The Church of San Marcuola

The word Marcuola is a Venetian contraction of Ermacora, the Italian name of Hermagoras, the first bishop of Aquileia. Aquileia was the center of the Venetic people, those who migrated to present day Venice in the Middle Ages. Mark the Evangelist, Venice's patron saint, is known to have preached in Aquileia in the 1st century A.D and appointed Hermagoras to continue with the evangelization of the territory.
The Church of San Marcuola is one of a few Venetian churches that remains unfinished. In fact, we can see that it is missing the final layer of the façade. It was erected in the 12th century, thanks to funding from one of Venice's oldest patrician families, the Memmo. The church replaced an earlier Romanesque shrine built by a small community of Veneti that had fled the Longobard invasion of northern Italy several centuries earlier. Towards the end of the 17th century the city authorities decided to reconstruct the church and accepted a plan designed by Antonio Gaspari. Unfortunately, due to insufficient resources, the plan was realized only a hundred years later by architect Giorgio Massari.
Massari built the new church with a single nave and a barrel vault, that is, a semicircular ceiling. He also added the octagonal tented roof, one with slopes rising to its peak. Inside the edifice, the presbytery was created out of a semicircular apse, thus completing the main rectangular chapel. The presbytery also contains the church's most celebrated artwork, "The Last Supper," a painting by Jacopo Tintoretto.

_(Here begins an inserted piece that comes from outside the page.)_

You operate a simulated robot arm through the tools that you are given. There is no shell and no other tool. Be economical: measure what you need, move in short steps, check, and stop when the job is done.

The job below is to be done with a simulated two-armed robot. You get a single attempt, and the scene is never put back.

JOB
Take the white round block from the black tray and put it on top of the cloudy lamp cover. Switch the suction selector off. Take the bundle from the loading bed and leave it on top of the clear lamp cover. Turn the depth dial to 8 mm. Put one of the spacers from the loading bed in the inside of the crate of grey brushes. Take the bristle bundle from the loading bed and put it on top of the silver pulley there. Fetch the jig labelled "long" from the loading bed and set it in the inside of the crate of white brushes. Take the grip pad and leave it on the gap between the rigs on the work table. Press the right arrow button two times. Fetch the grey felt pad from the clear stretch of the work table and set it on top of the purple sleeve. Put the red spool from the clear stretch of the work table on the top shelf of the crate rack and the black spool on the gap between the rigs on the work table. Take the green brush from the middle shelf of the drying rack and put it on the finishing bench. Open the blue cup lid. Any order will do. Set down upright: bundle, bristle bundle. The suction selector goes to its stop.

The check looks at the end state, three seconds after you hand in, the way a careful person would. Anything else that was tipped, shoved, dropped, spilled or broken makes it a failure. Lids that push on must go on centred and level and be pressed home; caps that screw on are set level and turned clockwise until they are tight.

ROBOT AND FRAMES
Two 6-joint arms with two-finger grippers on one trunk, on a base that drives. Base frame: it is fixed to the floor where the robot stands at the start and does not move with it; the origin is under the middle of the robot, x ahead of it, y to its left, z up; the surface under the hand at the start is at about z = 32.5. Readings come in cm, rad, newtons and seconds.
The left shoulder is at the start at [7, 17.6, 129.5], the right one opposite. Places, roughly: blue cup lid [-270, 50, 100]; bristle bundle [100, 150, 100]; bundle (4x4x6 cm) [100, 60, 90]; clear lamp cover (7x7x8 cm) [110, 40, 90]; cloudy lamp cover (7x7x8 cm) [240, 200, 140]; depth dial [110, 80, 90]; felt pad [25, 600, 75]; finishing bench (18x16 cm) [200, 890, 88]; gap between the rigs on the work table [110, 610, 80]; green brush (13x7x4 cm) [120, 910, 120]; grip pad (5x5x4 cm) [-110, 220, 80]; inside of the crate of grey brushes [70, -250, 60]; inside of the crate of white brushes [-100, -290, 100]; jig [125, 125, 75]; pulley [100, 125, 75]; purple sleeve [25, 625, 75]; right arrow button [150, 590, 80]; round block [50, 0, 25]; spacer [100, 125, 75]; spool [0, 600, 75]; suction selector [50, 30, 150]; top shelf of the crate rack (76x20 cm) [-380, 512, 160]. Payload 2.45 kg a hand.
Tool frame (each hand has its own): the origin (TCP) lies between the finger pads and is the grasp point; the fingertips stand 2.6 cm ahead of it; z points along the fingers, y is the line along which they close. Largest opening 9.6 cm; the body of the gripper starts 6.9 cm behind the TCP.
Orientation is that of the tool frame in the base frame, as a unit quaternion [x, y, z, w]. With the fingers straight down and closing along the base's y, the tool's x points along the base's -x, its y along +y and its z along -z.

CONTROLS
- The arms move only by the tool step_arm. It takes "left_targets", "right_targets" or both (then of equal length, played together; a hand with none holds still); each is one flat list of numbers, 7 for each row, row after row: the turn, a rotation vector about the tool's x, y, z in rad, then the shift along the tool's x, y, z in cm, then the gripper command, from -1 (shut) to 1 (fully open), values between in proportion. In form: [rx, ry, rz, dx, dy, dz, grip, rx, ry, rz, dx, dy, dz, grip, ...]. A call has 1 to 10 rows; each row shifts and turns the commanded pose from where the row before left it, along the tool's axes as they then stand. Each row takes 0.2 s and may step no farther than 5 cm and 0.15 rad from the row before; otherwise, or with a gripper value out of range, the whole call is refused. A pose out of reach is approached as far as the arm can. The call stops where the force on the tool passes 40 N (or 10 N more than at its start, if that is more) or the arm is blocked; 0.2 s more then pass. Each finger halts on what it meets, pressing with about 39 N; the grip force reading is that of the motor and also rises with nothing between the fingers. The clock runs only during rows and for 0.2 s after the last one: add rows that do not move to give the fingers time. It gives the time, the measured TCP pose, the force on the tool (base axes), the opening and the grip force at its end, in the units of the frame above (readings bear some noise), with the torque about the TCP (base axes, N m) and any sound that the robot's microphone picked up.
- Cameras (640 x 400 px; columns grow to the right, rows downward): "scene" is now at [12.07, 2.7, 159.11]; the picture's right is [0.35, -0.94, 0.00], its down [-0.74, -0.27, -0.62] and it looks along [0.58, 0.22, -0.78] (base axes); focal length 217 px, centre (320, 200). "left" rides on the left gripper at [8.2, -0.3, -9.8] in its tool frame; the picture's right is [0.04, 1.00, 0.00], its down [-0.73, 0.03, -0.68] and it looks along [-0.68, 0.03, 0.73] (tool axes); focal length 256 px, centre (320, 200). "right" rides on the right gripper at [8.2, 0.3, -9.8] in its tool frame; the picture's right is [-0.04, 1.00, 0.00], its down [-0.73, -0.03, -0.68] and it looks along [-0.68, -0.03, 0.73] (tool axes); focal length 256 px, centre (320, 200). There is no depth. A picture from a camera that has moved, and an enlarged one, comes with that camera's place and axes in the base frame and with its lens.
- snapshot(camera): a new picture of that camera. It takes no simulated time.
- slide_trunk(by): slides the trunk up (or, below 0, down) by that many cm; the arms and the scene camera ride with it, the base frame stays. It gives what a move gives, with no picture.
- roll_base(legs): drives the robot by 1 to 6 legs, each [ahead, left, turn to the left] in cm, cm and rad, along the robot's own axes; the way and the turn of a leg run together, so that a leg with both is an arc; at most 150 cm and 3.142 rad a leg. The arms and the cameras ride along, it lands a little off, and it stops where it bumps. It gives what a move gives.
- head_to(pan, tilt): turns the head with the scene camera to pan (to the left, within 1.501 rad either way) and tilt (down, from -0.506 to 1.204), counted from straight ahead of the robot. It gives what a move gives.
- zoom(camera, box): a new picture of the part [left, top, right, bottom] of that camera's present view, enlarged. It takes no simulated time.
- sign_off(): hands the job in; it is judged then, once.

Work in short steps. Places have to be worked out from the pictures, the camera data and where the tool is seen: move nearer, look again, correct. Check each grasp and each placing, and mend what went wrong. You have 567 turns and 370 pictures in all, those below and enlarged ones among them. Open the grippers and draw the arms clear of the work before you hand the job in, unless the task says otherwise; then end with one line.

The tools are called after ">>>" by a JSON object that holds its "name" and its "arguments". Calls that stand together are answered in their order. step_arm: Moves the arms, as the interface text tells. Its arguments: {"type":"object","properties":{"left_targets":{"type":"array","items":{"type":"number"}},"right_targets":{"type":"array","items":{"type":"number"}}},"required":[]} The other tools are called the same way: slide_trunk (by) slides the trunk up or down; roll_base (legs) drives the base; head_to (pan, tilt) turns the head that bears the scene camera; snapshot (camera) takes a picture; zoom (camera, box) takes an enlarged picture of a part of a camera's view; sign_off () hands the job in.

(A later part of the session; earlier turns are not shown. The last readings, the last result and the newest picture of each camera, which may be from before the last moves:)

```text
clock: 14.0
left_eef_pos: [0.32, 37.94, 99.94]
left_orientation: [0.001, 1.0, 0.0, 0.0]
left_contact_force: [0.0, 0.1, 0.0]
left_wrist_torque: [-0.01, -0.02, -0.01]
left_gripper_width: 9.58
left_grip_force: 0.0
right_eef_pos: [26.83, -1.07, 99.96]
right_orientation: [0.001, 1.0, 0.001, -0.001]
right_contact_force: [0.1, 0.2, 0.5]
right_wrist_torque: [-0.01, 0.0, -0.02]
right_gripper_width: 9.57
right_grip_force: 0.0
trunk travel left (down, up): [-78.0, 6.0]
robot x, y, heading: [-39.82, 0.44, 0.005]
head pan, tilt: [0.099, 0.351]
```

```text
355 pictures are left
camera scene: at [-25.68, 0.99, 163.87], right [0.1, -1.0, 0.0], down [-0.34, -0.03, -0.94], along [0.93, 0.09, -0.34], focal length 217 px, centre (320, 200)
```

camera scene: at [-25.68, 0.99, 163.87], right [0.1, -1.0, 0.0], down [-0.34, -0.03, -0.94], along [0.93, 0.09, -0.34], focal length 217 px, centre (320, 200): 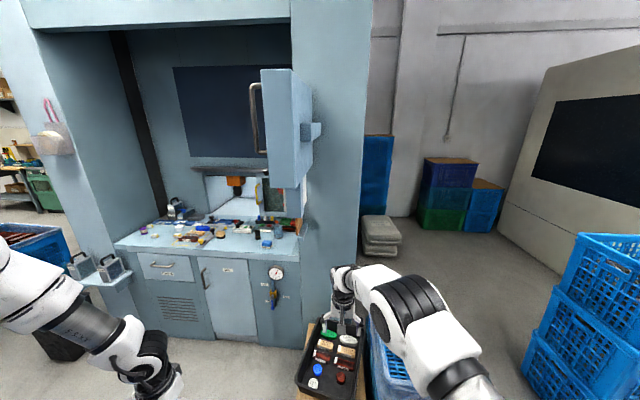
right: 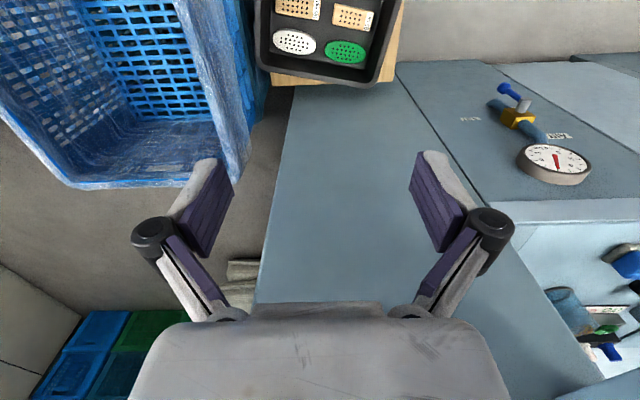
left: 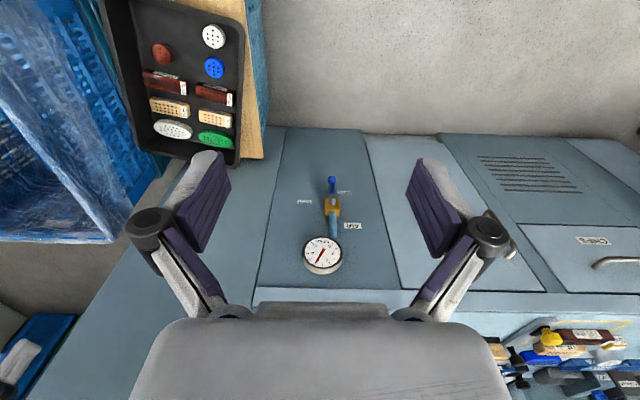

Although the Church of San Marcuola does not present much historical, religious or artistic significance, it is the resting place of a very prominent 18th century Venetian statesman, Andrea Memmo. However, today Andrea Memmo is a household name in Venice not because of his diplomatic missions, not because of his patriotism as a senator, not because of his ambitions to become a liberal-minded doge, not because he was a patron of architects, having created the beautiful Prato della Valle in Padua, not even because he sold practically all of his property in order to give his daughters a dowry. No. Andrea Memmo went down in the annals of history thanks to his friendship with Giacomo Casanova and his tempestuous relationship with Giustiniana Wynne.
Giustiniana Wynne had been conceived out of wedlock, but was finally legitimized by the marriage of her non-noble Venetian mother and noble English father, who died soon after his daughter's birth. Giustiniana met Andrea when she was sixteen and he was twenty-four. The two fell in love immediately, but, since marriage was out of the question due to their different social classes, they began a secret affair that lasted seven years. Giustiniana's mother forbade her from seeing Andrea, hoping that this would preserve her daughter for future candidates. It was indeed a steamy situation. Besides constantly writing each other letters, which have survived to this day, Andrea is also known to have continuously sent his beloved vials with his seed. Their desperate passion was the talk of the town. Memmo tried to use his family's influence to persuade the authorities. He petitioned them formally, and informally, to permit the marriage. And for a while it seemed that the two lovers would be able to unite. But, just as the permission was about to be granted, someone notified the authorities about Giustiniana's mother's dishonorable past and the whole thing was ruined. The Wynne family was mired in scandal. Consequently, they fled Venice and settled in Paris, where Giustiniana found out that she was pregnant. In order to save her reputation, and figure, Giustiniana decided to have an abortion. For this she turned to Memmo's old Venetian friend, Giacomo Casanova. But here begins a new story, one that has nothing to do with the object of our attention, the Church of San Marcuola.